Le cerveau des enfants... des bébés croît à
une vitesse phénoménale. Il double en volume durant la première année et atteint sa
taille adulte à peine quatre ans plus tard, à la maternelle. Pour soutenir
cette croissance de l'apprentissage, le cerveau des bébés compte environ
1 000 billions de synapses — des connexions entre
les cellules du cerveau — soit deux fois plus que celui d'un adulte. Ce n'est pas
étonnant. Lorsqu'on regarde un enfant, on se demande à quoi il peut
penser.
Les
enfants bilingues disposent d'une faculté à la pensée créative accrue.
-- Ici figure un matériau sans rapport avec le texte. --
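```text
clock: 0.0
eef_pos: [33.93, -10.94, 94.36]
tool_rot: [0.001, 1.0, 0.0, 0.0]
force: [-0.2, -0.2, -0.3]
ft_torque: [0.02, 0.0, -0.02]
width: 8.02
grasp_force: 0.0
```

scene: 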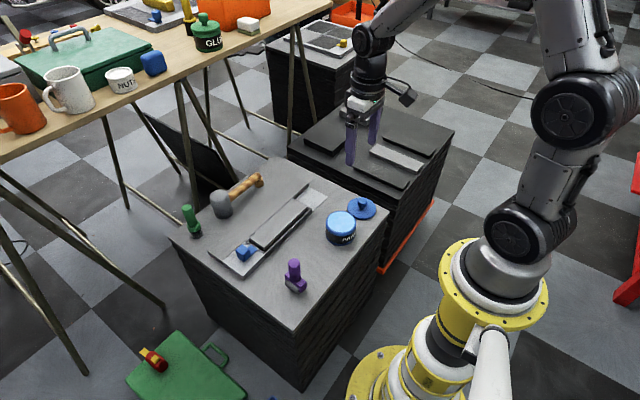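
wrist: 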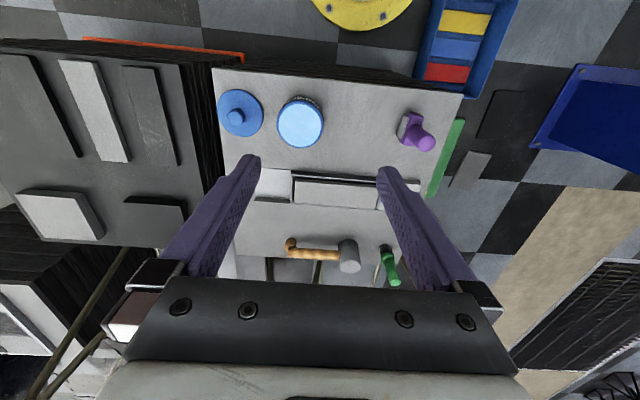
Ils
réussissent significativement mieux dans les tâches où il ne s'agit pas de
trouver la réponse correcte à une question mais d'imaginer une multitude de
réponses.
La plupart des enfants parviennent à
apprendre une deuxième langue assez facilement. Il faut d'abord savoir que… cette langue
seconde est apprise jeune, plus l'enfant aura de la facilité. En revanche, une
école bilingue, la cohabitation de nos
deux langues, avec idéalement une moitié de cours dans une langue et l'autre
dans la deuxième langue, serait une belle... une bonne façon d'apprendre. Toutefois, même avec deux heures par jour,
on peut espérer apprendre des choses dans l'autre langue, parce qu'il ne
s'agit pas que les enfants apprennent la langue mais apprennent des choses dans
l'autre langue.
La grande majorité de la population mondiale
utilise régulièrement plus d'une langue. Donc, il est normal que nos enfants grandissent en entendant et en utilisant plus
d'une langue.
Du côté des inconvénients, on évoque le
retard scolaire et cognitif de l'enfant bilingue. Pourtant, la recherche montre que,
contrairement à la croyance populaire, le bilinguisme n'entraîne pas de
confusion, n'a pas d'impact négatif inhérent sur le développement des
enfants.
Il
est vrai que les résistances contre le bilinguisme sont multiples. Elles
reposent en fait sur trois types de crainte :
la crainte de surcharger les enfants, de leur demander un effort intellectuel
important trop tôt; la deuxième, la crainte
que l'acquisition d'une seconde langue se fasse au détriment de la maîtrise de
la langue maternelle; et, la troisième, la crainte de surcharger le
système éducatif, notamment les enseignants non formés dans l'enseignement des
langues étrangères — rappelons-le une
fois de plus, la langue anglaise n'est pas une langue étrangère mais bien de
chez nous.
Aucune de ces craintes n'est réellement
fondée sur des arguments scientifiques. En fait, ces inconvénients ont très peu à voir avec le
bilinguisme en tant que tel, ils sont plutôt dus à la situation psychosociale
dans laquelle se trouvent les différents
bilingues. Certains font partie de la classe dominante d'une société, tandis
que d'autres ne le sont pas. Certains ont reçu une scolarité complète, d'autres
pas. Certains appartiennent à un groupe social majoritaire, et d'autres non.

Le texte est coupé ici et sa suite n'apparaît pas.